▶ _Stated exercise a_
Could you give the text segment again in full?

▶ _Text segment_

Technicolor Assisted Leptogenesis with an Ultra-Heavy Higgs Doublet
Hooman Davoudiasl, Ian Lewis

TL;DR
This paper proposes a novel leptogenesis mechanism involving an ultra-heavy Higgs doublet (~10^8 GeV) that naturally produces small neutrino masses and may also explain asymmetric dark matter, with potential observable signals.
Contribution
It introduces a new leptogenesis scenario based on decays of an ultra-heavy Higgs doublet, linking neutrino mass generation and dark matter asymmetry.
Findings
Ultra-heavy Higgs can generate small Dirac neutrino masses.
Decays of the ultra-heavy Higgs can produce the observed matter-antimatter asymmetry.
Scenario suggests potential signals detectable in future experiments.
Abstract
If fermion condensation is a main source of electroweak symmetry breaking, an ultra-heavy Higgs doublet of mass ~10^8 GeV can yield naturally small Dirac neutrino masses. We show that such a scenario can lead to a new leptogenesis mechanism based on the decays of the ultra-heavy Higgs. Given its very large mass, the requisite Higgs doublet can be considered an elementary particle and would point to a cutoff scale ~10^10 GeV. We outline how our scenario can also naturally lead to composite asymmetric dark matter. Some potential signals of this scenario are discussed.

▶ _The records_
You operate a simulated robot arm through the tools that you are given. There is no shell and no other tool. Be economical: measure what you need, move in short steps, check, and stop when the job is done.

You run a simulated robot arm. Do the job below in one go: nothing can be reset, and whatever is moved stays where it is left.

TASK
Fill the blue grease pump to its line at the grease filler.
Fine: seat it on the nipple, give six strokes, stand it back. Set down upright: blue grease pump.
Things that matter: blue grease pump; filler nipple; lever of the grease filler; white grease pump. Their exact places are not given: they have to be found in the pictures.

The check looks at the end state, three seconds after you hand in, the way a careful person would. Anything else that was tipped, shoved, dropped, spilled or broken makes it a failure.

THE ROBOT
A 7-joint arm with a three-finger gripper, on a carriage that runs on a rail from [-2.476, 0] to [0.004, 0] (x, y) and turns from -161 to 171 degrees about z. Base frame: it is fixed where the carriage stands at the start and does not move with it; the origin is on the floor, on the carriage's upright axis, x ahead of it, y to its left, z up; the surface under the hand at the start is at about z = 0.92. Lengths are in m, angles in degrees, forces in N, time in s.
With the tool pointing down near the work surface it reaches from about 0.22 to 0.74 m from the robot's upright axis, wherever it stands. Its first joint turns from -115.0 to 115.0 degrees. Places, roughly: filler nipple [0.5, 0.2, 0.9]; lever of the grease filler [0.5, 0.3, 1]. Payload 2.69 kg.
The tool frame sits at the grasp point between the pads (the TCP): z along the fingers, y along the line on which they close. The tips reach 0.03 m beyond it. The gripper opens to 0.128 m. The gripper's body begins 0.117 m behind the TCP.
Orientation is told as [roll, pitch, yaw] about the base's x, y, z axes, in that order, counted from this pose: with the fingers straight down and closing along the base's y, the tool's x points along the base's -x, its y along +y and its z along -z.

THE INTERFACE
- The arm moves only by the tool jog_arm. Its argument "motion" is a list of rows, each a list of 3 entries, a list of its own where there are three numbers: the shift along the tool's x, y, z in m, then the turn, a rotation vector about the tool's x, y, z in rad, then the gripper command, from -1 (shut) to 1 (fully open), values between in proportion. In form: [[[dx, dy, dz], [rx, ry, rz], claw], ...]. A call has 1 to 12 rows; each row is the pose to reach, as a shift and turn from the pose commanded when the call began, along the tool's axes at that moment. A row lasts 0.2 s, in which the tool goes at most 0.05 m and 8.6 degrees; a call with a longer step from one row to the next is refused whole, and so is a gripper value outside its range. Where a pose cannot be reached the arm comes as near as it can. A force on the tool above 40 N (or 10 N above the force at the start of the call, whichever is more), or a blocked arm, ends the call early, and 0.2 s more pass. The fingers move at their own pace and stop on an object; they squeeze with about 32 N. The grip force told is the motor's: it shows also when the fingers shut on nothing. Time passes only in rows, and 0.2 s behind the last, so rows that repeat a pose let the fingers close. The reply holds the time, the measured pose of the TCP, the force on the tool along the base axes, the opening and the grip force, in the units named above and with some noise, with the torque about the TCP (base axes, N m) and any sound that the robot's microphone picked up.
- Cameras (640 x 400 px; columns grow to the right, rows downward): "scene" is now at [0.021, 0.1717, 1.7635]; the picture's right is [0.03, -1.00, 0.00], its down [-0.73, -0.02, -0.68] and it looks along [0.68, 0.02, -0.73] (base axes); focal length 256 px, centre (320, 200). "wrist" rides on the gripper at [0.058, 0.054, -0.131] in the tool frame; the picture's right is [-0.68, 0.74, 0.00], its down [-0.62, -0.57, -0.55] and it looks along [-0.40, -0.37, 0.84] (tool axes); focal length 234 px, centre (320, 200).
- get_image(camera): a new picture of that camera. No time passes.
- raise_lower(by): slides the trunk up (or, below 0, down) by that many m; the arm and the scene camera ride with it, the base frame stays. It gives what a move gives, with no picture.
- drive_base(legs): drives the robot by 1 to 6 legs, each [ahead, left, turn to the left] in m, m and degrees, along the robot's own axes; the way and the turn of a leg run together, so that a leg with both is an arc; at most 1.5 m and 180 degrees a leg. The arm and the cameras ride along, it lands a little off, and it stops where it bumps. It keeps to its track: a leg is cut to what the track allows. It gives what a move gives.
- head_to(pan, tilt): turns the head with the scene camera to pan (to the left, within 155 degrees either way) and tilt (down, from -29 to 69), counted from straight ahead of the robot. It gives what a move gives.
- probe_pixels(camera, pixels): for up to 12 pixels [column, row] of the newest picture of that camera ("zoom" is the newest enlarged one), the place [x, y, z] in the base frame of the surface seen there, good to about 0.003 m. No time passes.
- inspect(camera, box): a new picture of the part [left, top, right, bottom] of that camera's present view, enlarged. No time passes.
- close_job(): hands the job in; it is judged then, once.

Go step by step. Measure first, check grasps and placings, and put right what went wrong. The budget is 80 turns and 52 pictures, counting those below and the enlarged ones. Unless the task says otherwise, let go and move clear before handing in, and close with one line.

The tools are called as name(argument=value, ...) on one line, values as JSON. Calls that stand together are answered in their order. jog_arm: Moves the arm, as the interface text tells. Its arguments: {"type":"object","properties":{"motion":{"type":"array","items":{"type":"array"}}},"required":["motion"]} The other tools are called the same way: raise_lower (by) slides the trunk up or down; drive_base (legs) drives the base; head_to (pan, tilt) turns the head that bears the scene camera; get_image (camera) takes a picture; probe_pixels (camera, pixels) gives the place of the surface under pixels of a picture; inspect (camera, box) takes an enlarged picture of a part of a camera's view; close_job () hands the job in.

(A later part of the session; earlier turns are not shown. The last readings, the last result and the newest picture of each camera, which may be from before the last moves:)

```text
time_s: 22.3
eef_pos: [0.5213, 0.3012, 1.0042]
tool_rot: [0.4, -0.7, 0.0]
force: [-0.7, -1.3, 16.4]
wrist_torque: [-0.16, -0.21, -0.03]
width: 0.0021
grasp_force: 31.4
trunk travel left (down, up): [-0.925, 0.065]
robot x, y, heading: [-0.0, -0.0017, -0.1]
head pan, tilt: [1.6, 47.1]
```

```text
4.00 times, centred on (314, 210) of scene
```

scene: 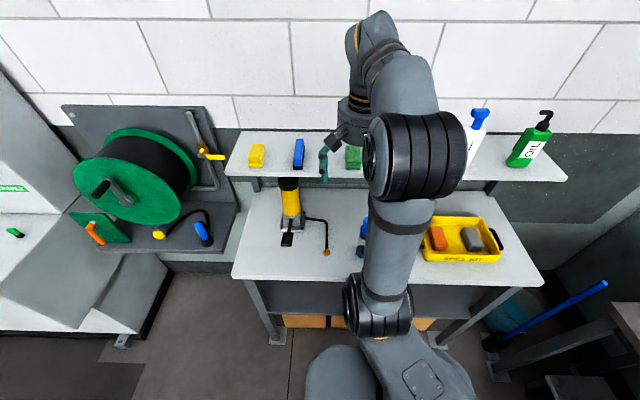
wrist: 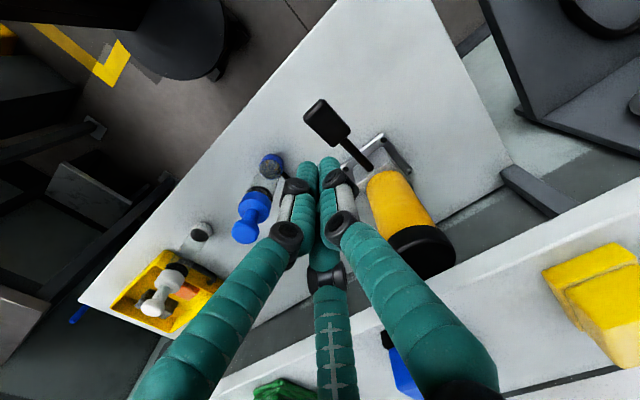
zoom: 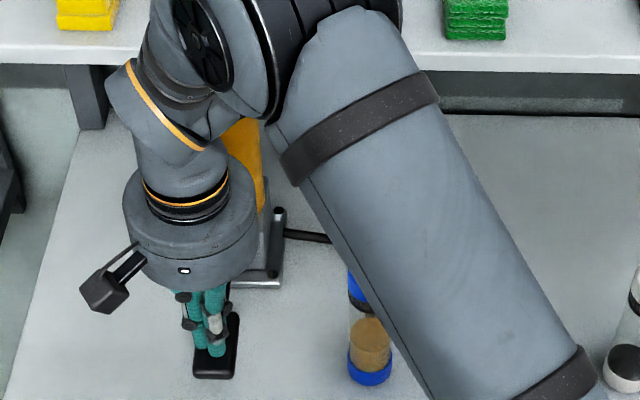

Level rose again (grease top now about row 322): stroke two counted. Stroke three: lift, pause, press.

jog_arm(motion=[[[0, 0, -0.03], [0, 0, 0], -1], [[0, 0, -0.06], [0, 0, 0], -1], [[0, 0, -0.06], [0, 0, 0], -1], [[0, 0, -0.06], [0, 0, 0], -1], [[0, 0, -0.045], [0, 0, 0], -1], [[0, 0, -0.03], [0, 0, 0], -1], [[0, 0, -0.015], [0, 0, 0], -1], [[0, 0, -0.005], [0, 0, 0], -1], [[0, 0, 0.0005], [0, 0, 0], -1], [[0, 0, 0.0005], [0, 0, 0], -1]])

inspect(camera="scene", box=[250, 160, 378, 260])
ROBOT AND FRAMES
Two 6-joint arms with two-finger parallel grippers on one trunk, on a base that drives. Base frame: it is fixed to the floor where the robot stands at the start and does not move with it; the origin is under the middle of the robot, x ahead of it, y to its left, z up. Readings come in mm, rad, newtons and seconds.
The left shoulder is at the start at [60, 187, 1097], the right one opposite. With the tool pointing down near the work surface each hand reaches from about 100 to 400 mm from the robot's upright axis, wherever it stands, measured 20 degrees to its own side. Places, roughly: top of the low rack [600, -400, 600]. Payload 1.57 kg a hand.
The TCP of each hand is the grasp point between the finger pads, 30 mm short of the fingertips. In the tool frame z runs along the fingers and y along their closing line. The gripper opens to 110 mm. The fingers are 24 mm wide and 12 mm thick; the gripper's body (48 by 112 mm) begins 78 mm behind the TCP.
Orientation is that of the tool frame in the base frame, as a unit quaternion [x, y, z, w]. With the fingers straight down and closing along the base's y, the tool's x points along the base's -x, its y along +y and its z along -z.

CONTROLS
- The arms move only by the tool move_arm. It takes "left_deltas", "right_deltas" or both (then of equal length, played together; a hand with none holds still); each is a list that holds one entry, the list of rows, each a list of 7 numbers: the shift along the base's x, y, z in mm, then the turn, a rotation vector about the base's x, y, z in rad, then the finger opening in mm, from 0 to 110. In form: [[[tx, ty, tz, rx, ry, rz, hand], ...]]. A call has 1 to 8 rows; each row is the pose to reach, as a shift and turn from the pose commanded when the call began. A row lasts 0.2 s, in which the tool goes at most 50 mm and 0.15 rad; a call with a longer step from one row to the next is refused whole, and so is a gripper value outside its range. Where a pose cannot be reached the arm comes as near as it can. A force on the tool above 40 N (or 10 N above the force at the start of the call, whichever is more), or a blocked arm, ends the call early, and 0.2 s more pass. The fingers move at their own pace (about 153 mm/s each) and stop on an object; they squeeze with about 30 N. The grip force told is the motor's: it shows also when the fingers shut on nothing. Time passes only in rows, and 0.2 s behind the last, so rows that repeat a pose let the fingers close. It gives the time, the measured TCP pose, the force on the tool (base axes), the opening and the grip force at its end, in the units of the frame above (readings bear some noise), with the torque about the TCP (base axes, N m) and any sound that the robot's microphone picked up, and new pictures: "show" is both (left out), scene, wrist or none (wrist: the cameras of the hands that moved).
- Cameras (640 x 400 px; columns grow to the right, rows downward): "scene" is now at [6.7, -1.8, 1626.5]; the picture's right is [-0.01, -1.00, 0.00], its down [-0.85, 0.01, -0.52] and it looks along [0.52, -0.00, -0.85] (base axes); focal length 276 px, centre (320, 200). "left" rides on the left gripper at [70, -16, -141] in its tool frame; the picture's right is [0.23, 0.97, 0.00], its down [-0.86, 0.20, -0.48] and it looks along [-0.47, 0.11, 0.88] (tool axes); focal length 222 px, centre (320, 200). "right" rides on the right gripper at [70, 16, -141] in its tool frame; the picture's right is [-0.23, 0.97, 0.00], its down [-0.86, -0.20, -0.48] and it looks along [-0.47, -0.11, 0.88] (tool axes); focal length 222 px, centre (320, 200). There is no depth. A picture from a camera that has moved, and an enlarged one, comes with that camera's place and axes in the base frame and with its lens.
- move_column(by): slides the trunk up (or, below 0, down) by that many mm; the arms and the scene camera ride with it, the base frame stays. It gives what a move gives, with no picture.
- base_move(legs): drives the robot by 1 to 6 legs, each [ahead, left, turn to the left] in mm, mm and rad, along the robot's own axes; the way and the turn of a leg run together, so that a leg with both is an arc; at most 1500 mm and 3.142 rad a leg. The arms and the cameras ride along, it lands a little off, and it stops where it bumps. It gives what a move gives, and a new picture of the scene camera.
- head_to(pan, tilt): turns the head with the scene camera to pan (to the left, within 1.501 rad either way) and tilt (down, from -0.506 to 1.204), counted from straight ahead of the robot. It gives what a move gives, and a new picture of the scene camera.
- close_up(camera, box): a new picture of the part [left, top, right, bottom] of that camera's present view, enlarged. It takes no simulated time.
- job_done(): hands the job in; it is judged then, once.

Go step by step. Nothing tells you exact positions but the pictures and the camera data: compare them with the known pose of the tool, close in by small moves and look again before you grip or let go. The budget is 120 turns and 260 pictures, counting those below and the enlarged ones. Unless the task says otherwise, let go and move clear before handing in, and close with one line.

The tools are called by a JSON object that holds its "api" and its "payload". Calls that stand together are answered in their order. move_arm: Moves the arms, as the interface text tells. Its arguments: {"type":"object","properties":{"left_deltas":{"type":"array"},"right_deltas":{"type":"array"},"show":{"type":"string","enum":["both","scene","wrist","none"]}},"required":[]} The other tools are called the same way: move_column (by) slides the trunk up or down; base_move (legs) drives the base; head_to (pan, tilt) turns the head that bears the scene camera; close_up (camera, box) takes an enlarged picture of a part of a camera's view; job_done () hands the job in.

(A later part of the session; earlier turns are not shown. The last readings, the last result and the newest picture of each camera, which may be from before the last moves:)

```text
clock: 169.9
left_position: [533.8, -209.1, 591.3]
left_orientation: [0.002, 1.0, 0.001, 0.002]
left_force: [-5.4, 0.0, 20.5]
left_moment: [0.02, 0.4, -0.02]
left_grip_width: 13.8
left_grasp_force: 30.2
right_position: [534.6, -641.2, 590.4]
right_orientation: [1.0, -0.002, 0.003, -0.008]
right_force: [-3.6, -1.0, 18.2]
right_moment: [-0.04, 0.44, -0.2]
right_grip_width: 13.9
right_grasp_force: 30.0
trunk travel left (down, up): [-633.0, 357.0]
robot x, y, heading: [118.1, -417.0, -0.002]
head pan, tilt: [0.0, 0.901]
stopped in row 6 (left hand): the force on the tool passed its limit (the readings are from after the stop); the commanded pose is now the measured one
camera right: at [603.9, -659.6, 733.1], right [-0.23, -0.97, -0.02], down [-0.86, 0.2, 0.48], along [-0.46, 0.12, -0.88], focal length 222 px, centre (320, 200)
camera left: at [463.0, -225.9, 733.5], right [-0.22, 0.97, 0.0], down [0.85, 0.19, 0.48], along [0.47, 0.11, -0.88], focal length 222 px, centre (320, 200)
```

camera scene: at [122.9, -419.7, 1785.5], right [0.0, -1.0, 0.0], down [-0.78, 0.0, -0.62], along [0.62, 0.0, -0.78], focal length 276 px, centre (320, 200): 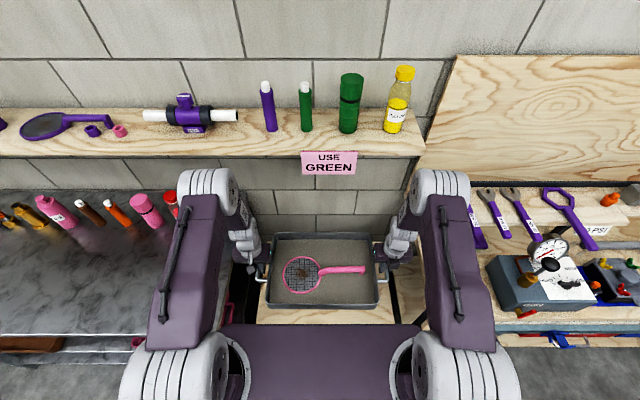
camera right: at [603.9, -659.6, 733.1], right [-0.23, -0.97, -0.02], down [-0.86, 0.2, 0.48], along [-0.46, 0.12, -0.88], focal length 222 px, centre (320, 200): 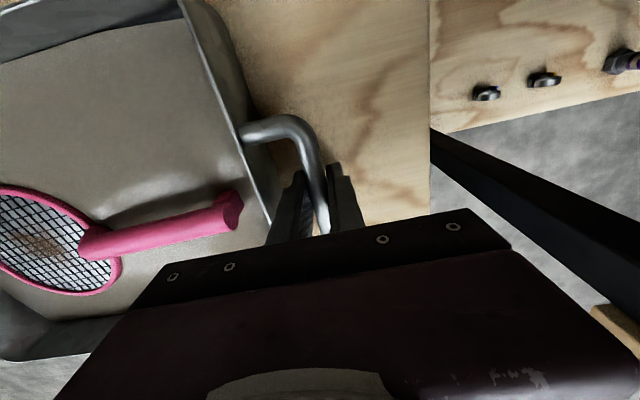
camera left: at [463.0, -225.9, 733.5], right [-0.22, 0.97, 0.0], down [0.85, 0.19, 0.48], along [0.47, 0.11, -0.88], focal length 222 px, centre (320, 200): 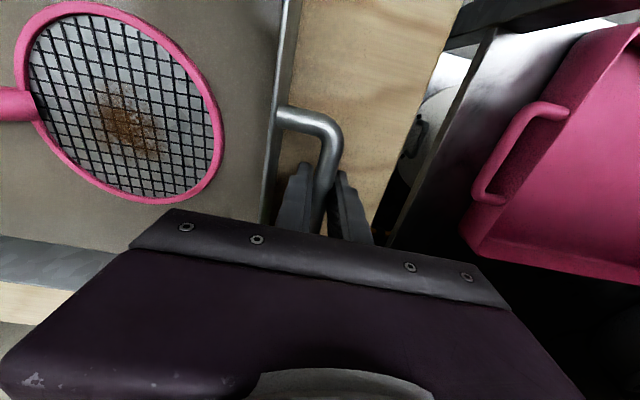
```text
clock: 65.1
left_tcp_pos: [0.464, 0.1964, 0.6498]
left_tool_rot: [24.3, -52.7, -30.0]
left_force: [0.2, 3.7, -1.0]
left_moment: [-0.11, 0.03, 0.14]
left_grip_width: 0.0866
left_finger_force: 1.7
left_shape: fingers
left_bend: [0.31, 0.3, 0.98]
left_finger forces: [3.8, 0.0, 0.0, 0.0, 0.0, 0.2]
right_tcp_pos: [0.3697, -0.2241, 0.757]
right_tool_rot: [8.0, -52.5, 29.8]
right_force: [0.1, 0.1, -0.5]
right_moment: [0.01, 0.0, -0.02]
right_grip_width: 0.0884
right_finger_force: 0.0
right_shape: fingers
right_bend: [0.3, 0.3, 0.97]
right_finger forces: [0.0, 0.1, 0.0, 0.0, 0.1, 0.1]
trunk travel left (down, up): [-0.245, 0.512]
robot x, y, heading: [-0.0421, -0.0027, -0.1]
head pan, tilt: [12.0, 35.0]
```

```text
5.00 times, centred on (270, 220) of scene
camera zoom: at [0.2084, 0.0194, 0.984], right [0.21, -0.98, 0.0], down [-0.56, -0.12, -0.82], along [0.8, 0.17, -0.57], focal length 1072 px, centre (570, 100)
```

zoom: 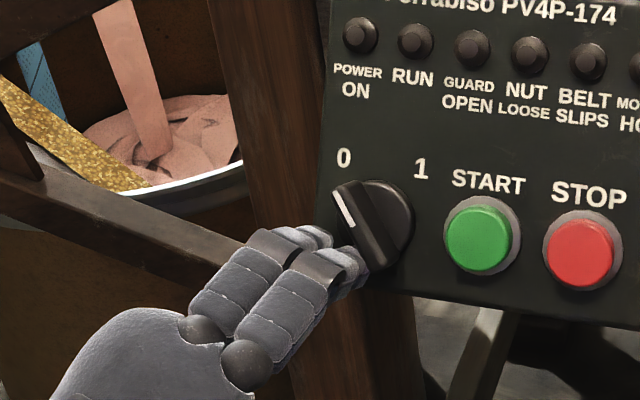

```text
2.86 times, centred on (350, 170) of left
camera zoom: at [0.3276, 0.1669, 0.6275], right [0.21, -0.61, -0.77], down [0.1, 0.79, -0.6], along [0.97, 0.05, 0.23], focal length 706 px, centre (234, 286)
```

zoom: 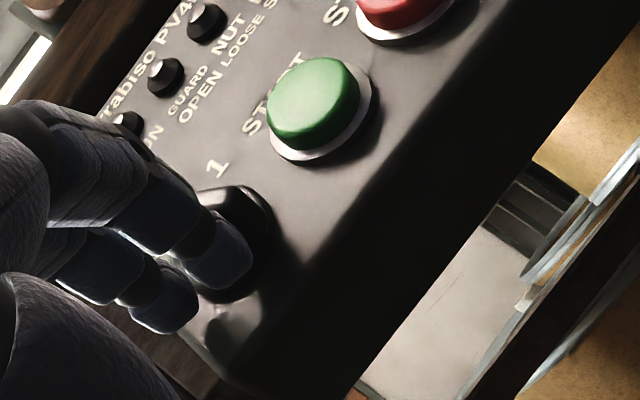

▶ _Stated exercise b_
Everything from the line that contains "The check looks" through the line that contains "A 7-joint arm" is to be transcribed exactly, and nothing outside that range. Put them in a Markdown table headed Row and Content, one numbered row for each line that is not blank.

▶ _Expected answer a_
Technicolor Assisted Leptogenesis with an Ultra-Heavy Higgs Doublet
Hooman Davoudiasl, Ian Lewis

TL;DR
This paper proposes a novel leptogenesis mechanism involving an ultra-heavy Higgs doublet (~10^8 GeV) that naturally produces small neutrino masses and may also explain asymmetric dark matter, with potential observable signals.
Contribution
It introduces a new leptogenesis scenario based on decays of an ultra-heavy Higgs doublet, linking neutrino mass generation and dark matter asymmetry.
Findings
Ultra-heavy Higgs can generate small Dirac neutrino masses.
Decays of the ultra-heavy Higgs can produce the observed matter-antimatter asymmetry.
Scenario suggests potential signals detectable in future experiments.
Abstract
If fermion condensation is a main source of electroweak symmetry breaking, an ultra-heavy Higgs doublet of mass ~10^8 GeV can yield naturally small Dirac neutrino masses. We show that such a scenario can lead to a new leptogenesis mechanism based on the decays of the ultra-heavy Higgs. Given its very large mass, the requisite Higgs doublet can be considered an elementary particle and would point to a cutoff scale ~10^10 GeV. We outline how our scenario can also naturally lead to composite asymmetric dark matter. Some potential signals of this scenario are discussed.

▶ _Expected answer b_
| Row | Content |
|---|---|
| 1 | The check looks at the end state, three seconds after you hand in, the way a careful person would. Anything else that was tipped, shoved, dropped, spilled or broken makes it a failure. |
| 2 | THE ROBOT |
| 3 | A 7-joint arm with a three-finger gripper, on a carriage that runs on a rail from [-2.476, 0] to [0.004, 0] (x, y) and turns from -161 to 171 degrees about z. Base frame: it is fixed where the carriage stands at the start and does not move with it; the origin is on the floor, on the carriage's upright axis, x ahead of it, y to its left, z up; the surface under the hand at the start is at about z = 0.92. Lengths are in m, angles in degrees, forces in N, time in s. |